Specifically racially, did you find a parallel struggle between yourself and Ethan?
Hernandez: Ethan definitely associates that sense of stagnancy in his childhood with his racial identity. The American dream is always aligned with images of whiteness. The first thing someone does when trying to be a thing is to look like a thing. And so there's this "fake it 'til you make it" idea, but more profound. He changes his name, and it's like trying to change his skin, basically.
A major theme in the novel is the notion of pretending to be something by imitating its appearance.
Hernandez: Growing up I didn't have the idea that I could still be myself and identify with my racial background and heritage, and have that be compatible with this aspirational version of myself. A somebody couldn't be a person of color.
Do you still feel that way? The more Cuban you are the less advantages you have?

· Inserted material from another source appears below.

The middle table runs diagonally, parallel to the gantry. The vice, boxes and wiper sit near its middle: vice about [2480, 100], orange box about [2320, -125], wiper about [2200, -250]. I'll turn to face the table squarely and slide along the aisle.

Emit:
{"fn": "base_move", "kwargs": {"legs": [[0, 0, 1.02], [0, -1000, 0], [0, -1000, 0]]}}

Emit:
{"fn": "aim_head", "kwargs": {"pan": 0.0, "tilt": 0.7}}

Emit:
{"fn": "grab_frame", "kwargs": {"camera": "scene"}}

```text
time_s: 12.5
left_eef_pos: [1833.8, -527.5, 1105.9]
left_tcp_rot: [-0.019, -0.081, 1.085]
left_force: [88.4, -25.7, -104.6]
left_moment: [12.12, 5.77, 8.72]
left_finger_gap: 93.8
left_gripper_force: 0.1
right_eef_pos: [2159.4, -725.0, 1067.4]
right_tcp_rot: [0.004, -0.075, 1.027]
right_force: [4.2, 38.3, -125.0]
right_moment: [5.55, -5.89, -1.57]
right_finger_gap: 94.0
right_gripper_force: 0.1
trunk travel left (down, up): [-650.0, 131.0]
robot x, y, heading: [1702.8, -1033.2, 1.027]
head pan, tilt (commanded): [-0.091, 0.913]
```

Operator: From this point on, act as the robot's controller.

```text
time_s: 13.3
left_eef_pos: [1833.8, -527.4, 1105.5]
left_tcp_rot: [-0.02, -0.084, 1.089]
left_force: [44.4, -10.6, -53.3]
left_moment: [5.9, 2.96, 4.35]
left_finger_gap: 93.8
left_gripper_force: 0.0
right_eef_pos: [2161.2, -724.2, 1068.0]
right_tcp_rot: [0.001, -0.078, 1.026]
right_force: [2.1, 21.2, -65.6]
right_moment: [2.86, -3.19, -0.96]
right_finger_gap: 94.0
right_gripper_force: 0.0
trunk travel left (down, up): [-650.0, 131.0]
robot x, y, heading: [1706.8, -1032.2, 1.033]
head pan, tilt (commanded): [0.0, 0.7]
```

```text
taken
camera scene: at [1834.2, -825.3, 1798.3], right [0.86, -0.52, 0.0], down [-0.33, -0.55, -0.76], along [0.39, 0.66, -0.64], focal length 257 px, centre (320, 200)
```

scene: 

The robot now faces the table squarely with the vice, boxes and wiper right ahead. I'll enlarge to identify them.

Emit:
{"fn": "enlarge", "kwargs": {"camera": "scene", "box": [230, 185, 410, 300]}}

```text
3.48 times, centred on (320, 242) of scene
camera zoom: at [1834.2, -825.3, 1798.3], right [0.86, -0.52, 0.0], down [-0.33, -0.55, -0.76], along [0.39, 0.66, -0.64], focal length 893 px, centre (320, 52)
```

I think everybody's background does have a huge impact on how far they are able to go in life. Somebody born with huge potential and advantages will be able to go really far. Whereas somebody colored born with the same potential will have to work twice as hard to get a fraction of where another person will. Seeing other people get where you want to be who don't have the passion of conviction about certain ideas but can get there because...
They're white. Or they're rich.
Because of factors out of your control.
But you have come from a lot of disadvantage. You're still here. You're being published by Harper Collins. Did you feel like you worked five times as hard as any white author would have had to?
I feel like all my life I've had ideas that I'm only now realizing. I've had books and ideas in me for years. Part of wanting to do anything in the world has to do with not having. Lack of something is the greatest motivator. In my case not having certain opportunities made me want to get them.
While the book focuses on a sexually fluid character, it's not being marketed as a "gay" book. What's been your experience with sexuality, and writing about a sexually ambiguous character?
Hernandez: Most of my relationships are gay, but I'd like to think of myself as emotionally and sexually capable of loving anybody. I'd like to think I'm the kind of person who can appreciate someone for more than being a man or woman. The idea that people who don't identify with queer could pick up this book, that it's being marketed as just a work of literature, is important. We should be allowed to and encouraged to tell stories, not because we need to tell specifically gay stories. I think there's a place for that, but any straight-identifying person should be able to read a story with gay characters, the way a gay person can appreciate a story with straight characters.